Andre Cronje, the creator of Yearn.Finance, has recently made security audits of his project publicly available. He explained to Cointelegraph that he had been previously withholding these audits, which were completed months ago, so as to not give users a false sense of security:
I always refused to publish the audits because I don't want people to get a false sense of security because of them.
Yesterday, Cronje published five audits on the project's GitHub repository. The audits were performed between February and July by leading auditors, such as Certik and Quantstamp. Some of the vulnerabilities that were discovered are classified as "critical". For instance, Certik identified "a major vulnerability, which under quite common situations could temporarily block users from withdrawing all of their funds." Cronje explained that although this was a design choice, it is still a vulnerability:
If you lend, the risk always exists that there are more assets borrowed than the available liquidity to withdraw.

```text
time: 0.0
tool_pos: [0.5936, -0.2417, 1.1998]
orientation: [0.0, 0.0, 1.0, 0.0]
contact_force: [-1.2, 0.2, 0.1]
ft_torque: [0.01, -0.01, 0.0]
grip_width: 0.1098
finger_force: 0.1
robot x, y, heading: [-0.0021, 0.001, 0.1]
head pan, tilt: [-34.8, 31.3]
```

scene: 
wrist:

He added that other major DeFi projects like Compound and Aave share this vulnerability. Cronje decided to publish these audits as proof that he subjects his code to external scrutiny, but regardless, people "throw money into contracts when they see 'audited'":
"But since the whole 'no audit yolo' narrative, decided to share them, so people understand, I still do audits, I just don't share them, because I want people to understand the risk."
Another DeFi project called Yam.Finance recently collapsed due to an irreconcilable bug after launching without external audits.